‘A Dangerous Method’ Review (2011)

I tend to enjoy talky films, but said films run into trouble when what’s being said isn’t all that interesting. Tracing a nine year relationship between Sigmund Freud and Carl Jung, David Cronenberg’s A Dangerous Method is a mixture of letter-writing and long-winded conversations between the two men and the woman wedged between them. There are interesting facets to the story and it’s expertly told, but for the most part I found it all to be rather inconsequential.

Beginning in 1904 in Switzerland, a carriage is bringing a young Russian girl by the name of Sabina Spielrein (Keira Knightley) to a Swiss mental hospital near Zurich where she will soon become the patient of Carl Jung (Michael Fassbender). As Sabina, Knightley struggles for each word early on, freakishly jutting her chin in such a way you begin to think her lower jaw may soon become detached and contorting her hands to the point I was concerned her bones may break. It’s as disturbing an introduction as I can remember.

Jung hopes to use methods proposed by his idol Sigmund Freud (Viggo Mortensen), a man he reveres but has never met, to treat the girl who’s been abused and struggles with feelings of shame caused by the sexual excitement she gains when her father beats her. The methods work and she begins showing signs of promise and articulation. She’s intelligent and dreams of being a psychiatrist, which is quite a transition from the folded mess she was in the opening.

Two years later, Jung is finally going to meet his hero in Vienna. Almost serenading the audience with his Austrian accent, Mortensen is instantly Sigmund Freud without a shadow of a doubt. With a calm, cool and elegant demeanor he walks with confidence, cane at his side and cigar always hanging from his mouth. He seduces the audience and he seduces Jung, even though Jung hopes to challenge his theory that sexual impulses are the main catalyst of human behavior. Jung refuses to believe it could be so simple and yet he would soon help prove Freud’s theory himself.

Not a man to believe in coincidence you would think Jung would be more wary when Freud asks him to treat a fellow psychiatrist in Otto Gross as played by Vincent Cassel. Gross shows up on Jung’s doorstep and is soon feeding Jung lines of sexual liberation, suggesting he never suppress anything and give in to his urges. He does. Sabina has already invited him to her bed and despite his loyalty to his wife he gives in to temptation… and a little bit of spanking.

With each action Jung takes, though, he seems to learn from it. At one point he utters the most telling line of the film saying, “Only the wounded physician can hope to heal.” It’s a quote that cuts to the core of the film’s narrative, but it doesn’t make it entirely satisfying.

Some interesting ideas are explored in A Dangerous Method, but nothing so grand you wish to explore them beyond the film itself. The performances are top notch, with the highest of marks going to Mortensen and Knightley, the latter of which runs the gamut of emotions and does so in stellar form. From the creepy and convulsing first minutes of Sabina’s introduction to the more reserved and confident woman she becomes; it is quite a transformation.
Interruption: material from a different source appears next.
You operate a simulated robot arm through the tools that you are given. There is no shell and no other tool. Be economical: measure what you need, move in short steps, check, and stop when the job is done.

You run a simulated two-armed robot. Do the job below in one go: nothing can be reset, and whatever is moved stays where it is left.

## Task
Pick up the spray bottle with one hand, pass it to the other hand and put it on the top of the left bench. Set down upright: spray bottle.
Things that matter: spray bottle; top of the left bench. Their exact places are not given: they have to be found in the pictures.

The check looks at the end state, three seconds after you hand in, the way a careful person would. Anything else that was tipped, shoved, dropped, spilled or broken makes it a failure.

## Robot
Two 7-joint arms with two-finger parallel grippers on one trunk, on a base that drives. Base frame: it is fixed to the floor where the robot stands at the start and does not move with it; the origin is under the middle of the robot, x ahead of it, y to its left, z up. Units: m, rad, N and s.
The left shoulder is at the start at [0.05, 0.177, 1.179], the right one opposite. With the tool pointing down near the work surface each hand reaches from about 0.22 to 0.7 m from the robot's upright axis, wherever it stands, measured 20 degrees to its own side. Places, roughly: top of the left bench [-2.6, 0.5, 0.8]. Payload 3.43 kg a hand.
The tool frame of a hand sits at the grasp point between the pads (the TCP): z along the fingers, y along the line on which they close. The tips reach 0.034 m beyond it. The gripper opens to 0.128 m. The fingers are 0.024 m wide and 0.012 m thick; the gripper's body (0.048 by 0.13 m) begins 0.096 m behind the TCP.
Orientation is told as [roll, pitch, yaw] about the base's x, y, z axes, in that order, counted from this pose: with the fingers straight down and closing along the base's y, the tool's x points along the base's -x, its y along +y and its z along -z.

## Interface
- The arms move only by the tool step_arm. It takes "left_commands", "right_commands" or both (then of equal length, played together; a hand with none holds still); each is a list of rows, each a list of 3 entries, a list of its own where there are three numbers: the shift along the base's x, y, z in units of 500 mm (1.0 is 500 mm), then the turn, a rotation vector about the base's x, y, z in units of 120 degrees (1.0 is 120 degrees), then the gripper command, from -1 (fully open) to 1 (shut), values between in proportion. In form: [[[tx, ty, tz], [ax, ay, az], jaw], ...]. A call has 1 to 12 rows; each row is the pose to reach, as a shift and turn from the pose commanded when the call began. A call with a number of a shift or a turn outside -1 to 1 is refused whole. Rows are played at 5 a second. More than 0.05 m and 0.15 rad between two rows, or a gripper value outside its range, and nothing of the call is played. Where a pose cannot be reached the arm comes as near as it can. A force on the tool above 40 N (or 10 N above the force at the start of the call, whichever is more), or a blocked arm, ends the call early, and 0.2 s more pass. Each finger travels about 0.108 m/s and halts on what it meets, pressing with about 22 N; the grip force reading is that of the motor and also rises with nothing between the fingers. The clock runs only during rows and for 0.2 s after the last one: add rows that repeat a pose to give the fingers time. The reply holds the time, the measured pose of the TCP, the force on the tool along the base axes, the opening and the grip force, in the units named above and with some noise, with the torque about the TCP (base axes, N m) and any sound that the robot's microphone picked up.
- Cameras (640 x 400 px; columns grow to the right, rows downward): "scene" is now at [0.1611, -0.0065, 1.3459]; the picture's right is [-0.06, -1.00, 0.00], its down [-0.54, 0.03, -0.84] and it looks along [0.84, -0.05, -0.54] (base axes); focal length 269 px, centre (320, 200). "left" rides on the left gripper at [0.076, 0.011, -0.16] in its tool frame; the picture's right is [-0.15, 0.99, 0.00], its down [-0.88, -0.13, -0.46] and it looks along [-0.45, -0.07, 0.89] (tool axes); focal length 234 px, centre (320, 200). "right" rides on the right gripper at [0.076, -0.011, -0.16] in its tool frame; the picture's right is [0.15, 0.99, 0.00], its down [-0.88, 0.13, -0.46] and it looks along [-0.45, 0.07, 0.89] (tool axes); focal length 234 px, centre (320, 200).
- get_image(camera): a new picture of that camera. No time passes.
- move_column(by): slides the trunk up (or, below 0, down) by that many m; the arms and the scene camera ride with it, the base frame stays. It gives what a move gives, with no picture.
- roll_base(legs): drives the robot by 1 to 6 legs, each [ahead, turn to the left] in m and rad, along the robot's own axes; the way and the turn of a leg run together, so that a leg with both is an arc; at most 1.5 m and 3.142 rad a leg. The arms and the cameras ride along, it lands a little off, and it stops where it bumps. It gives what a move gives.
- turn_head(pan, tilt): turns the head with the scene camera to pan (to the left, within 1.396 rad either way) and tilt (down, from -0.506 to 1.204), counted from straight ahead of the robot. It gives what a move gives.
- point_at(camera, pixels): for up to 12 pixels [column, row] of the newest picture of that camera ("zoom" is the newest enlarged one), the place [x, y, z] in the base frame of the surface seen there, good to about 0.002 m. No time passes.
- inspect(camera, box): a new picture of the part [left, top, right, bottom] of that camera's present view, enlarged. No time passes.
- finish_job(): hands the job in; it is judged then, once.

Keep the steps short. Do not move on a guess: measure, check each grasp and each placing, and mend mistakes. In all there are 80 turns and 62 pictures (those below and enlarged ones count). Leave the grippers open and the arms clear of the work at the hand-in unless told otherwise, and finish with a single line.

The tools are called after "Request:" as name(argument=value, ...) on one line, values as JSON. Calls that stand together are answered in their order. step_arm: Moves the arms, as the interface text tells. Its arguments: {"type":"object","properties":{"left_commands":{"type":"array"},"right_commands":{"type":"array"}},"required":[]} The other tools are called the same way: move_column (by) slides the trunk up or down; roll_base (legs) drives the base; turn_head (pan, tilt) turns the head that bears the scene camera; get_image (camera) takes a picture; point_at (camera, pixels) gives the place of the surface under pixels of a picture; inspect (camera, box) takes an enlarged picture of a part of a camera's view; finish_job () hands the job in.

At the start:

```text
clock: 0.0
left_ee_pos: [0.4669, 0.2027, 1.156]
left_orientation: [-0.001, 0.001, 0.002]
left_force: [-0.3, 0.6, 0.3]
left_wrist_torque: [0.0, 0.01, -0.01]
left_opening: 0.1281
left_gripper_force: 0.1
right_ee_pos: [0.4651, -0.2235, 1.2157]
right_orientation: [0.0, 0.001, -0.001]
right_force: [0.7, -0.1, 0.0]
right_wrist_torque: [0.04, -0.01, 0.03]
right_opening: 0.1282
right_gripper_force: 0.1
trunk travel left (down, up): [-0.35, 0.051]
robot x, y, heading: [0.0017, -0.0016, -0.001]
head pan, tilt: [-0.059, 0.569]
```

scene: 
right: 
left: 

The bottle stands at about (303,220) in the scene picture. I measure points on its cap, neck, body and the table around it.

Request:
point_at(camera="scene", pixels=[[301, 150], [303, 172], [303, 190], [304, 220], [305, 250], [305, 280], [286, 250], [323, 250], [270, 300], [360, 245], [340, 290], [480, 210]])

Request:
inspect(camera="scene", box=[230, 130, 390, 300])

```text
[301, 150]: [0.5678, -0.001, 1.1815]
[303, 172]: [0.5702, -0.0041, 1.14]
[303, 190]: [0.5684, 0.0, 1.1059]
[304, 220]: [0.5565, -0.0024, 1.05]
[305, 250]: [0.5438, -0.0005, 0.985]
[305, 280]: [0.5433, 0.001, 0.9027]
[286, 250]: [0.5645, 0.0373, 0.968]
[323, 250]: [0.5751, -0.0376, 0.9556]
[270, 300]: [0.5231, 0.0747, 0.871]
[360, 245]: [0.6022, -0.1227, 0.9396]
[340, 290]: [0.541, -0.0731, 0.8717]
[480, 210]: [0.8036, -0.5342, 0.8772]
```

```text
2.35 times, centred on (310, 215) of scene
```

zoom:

This is a film you wouldn’t necessarily expect from Cronenberg, though his technical abilities remain with a careful eye and some fascinating uses of deep focus in particular. Christopher Hampton’s (Atonement) screenplay, based on his play “The Talking Cure” and the book by John Kerr, offers brief moments of humor, but for the most part we’re talking about a film that never stops talking whether it’s long conversations from one scene to the next or voice over reading the letters sent back and forth between the two all-star psychoanalysts. What’s being said is important to the story, but it isn’t so interesting it sticks.

Despite spanning nine years, A Dangerous Method plays like a small piece of a larger puzzle. The breadth of time is never really felt outside of the myriad of pregnancies involved. It could have just as easily spanned the course of one year and I never would have known the difference. It holds your attention for its brief 99 minute running time, but by the time you’re done it’s easy enough to forget about and go on with your day.